Dionne | 14 comments I generally have nothing to say about prologues since my fantasy has one. I mean my fantasy needs it so the reader can sort of catch up on what's happening in the main character's life. To show what will happen, kind of like. Though i don't really feel the need to use them a lot. My first book Eternal Youths: The Big Switch doesn't have a prologue. It just starts with chapter one and continues on giving the reader a simplified backstory with the main character.


message 19: by Carly (new)

Carly Compass (CarlyCompass) | 13 comments Short, and necessary!


message 20: by Lisa (new)

Lisa Lilly | 11 comments At a writing conference I attended, a bestselling fantasy author said his books never have prologues because he calls them Chapter 1. As a reader who doesn't like prologues, I find that to be good advice. I will read a book with a prologue from an author I love or in a book that's recommended to me by a friend who likes the same types of books I do. But with a new/unfamiliar author, the word "Prologue" puts me off. By definition it suggests something before the actual story starts. I like the advice above about when a prologue is necessary/worth including, but I'm with Lanae on calling it Chapter 1.


message 21: by Lynne (new)

Lynne Stringer | 179 comments I agree.


message 22: by K.P. (new)

K.P. Merriweather (kp_merriweather) | 519 comments I don't mind prologues and it can be done well if you know how. not all can be put in as chapter one. and I have read trad published authors who have them so to say it's a novice thing smacks of bias. if it works for you roll with it. if the setup is needed and can't be woven any other way then bite the bullet and do it anyway. there are no wrong way to go about it. it's your book and your vision. do it as you feel it needs to be done.

I had a prologue for one book that had to be expanded and it ended up being part one due to many complex factors that couldn't be distilled into a few pages (it came out to fifteen chapters whew) because the original chapter one had too little to work with and couldn't be settled with weaving into the story or done with flashbacks. it ended up working out for the better anyway... and the book still sells okay.
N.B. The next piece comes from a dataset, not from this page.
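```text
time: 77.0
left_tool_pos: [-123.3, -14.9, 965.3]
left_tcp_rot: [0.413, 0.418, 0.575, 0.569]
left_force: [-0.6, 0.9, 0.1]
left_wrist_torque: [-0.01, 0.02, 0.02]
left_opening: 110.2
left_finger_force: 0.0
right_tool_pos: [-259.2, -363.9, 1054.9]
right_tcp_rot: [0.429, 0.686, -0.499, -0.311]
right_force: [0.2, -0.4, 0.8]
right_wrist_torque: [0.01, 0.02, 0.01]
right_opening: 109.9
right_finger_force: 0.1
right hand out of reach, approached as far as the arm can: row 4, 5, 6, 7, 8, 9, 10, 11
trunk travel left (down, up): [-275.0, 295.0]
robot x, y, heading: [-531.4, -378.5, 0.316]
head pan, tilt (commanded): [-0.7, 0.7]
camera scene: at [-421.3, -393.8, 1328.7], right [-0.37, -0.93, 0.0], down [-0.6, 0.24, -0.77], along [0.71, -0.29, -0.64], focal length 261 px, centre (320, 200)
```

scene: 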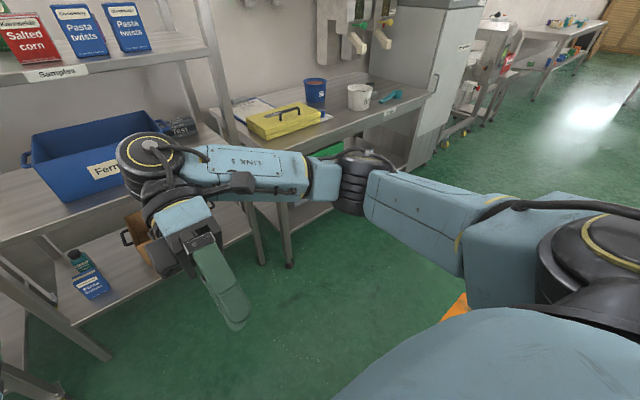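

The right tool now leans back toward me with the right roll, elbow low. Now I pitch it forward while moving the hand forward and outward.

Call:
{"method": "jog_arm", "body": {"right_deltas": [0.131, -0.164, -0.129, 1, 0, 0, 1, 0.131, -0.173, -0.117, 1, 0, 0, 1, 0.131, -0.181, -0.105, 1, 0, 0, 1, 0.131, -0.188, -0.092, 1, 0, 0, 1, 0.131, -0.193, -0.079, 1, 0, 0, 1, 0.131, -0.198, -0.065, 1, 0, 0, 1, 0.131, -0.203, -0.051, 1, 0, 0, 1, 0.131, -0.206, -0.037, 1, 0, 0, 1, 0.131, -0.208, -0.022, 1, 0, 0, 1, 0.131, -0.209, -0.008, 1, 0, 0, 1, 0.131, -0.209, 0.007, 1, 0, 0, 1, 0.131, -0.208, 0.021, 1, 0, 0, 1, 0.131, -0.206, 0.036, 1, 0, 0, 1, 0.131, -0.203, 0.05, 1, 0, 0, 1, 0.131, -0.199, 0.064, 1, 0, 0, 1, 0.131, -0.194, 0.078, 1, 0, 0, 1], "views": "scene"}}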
message 23: by Virginia (new)

Virginia Rand I've never understood some people's problems with prologs. (Try saying that three times fast!) Then again, I'm the kind of person that reads the forward.

I think the best prologs are ones that are interesting in and of themselves. Ones that follow all the rules that a good first page does. And are relatively short.


message 24: by Michael (new)

Michael Benavidez | 1720 comments i never thought prologues were all too bad. Just so long as it doesn't really feel like exposition before the need for exposition, and just kind of a manual for the world about to be entered. it's best if it's just a taste of what's in store. if that makes sense.
then again, i've read books that have that Prologue title, when it can just be Chapter One, kind of thing. if it can work as a Chapter one, then that's a nice way to skirt around a prologue. maybe


message 25: by Bruce (new)

Bruce (bruce1984) | 8 comments Virginia wrote: "I've never understood some people's problems with prologs. (Try saying that three times fast!) Then again, I'm the kind of person that reads the forward."

I don't understand the problem with prologues either. I always read them. But I've never read a Forward!


message 26: by Virginia (new)

Virginia Rand Some good comedy writers will add jokes to everything. If they can make that funny signs are good for the rest of the book. :-)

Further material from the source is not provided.